On 12/17/2013 05:28 PM, Jonathan Schleifer wrote:
Am 17.12.2013 um 16:08 schrieb Ingo Weinhold <ingo_weinhold@xxxxxx>:If one currently has uncommitted changes, one would also need to stash them. If one doesn't really want to rebase them to the current master yet, one would have to create a separate branch first. It's not that much work, but at least some reason to postpone applying a patch.That sounds like a flawed workflow. Git has cheap branches and easy history-rewriting, and it has that for a reason. So instead of having a lot of uncommitted diffs on master, the right way would be to create a private (meaning: not uploaded) feature branch and commit even incomplete stuff and then before merging it back to master edit it using git rebase -i. This allows quickly switching between branches without having to stash etc. This also solves the problem of having to rebase local changes just to apply something to master.

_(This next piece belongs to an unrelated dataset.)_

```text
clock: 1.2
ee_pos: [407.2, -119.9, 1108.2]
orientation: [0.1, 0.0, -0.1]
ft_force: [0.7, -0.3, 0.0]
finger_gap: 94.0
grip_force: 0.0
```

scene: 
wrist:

I sense a lot of SVN workflow still being used here ;).
When I work on something that is going to take a few minutes up to a few hours I usually don't create a branch. If necessary, I can create the branch at a later point. So, if I always do it preemptively it's just additional work. Similarly, I usually don't commit unfinished stuff unless there's a good reason to do so. It may be relatively easy to rewrite history, but again it's still additional work.
The testing part could be solved by a queue branch: A bot periodically builds the queue branch and if that works, someone can cherry-pick the changes from the queue branch after 48h. The diffs are cherry-picked so that the history mess of that queue branch does not get into master. So a patch could go instantly into the queue branch and if it is rejected, a simple git revert on the queue branch would revoke that patch. The master branch can be merged into the queue branch regularly so that patches in the queue branch are based on a current master. This creates quite a patch + revert mess in the history, but a.) this is useful history and b.) as patches are only cherry-picked, this history mess does not get into master. Every patch that has not been reverted after 48h can then be considered ready for master. Of course, if the build bot fails, it should be bisected (which would only need 2 or 3 steps as the queue should not get too big within one day ;)) and the culprit be re
verted.
How does that idea sound?
Awfully complicated. It requires at least two interactions with a patch (commit to queue branch, cherry-pick to master) instead of one (commit to master), thus actually having the opposite effect of what we want (reduce committer involvement).
Furthermore pooling all pending patches in one branch seems a bad idea. In the end one cannot just cherry-pick a commit, since it may actually depend on (or just interact with) other pending commits. So the committer would still have to do a build themselves to be sure.